→ Available data:
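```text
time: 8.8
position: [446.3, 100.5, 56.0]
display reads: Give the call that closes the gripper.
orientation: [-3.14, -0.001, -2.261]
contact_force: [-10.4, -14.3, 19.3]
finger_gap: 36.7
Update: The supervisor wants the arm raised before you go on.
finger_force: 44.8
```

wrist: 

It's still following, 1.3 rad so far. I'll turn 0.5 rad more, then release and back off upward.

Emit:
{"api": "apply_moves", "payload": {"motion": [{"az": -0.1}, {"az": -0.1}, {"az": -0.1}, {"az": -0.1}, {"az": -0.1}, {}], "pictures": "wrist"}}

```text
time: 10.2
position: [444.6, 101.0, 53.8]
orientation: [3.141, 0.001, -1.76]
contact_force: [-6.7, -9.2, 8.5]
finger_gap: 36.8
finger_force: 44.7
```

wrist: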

→ Short problem: Reproduce the whole listing word for word.

→ Exercise solution:
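```text
time: 8.8
position: [446.3, 100.5, 56.0]
display reads: Give the call that closes the gripper.
orientation: [-3.14, -0.001, -2.261]
contact_force: [-10.4, -14.3, 19.3]
finger_gap: 36.7
Update: The supervisor wants the arm raised before you go on.
finger_force: 44.8
```

wrist: 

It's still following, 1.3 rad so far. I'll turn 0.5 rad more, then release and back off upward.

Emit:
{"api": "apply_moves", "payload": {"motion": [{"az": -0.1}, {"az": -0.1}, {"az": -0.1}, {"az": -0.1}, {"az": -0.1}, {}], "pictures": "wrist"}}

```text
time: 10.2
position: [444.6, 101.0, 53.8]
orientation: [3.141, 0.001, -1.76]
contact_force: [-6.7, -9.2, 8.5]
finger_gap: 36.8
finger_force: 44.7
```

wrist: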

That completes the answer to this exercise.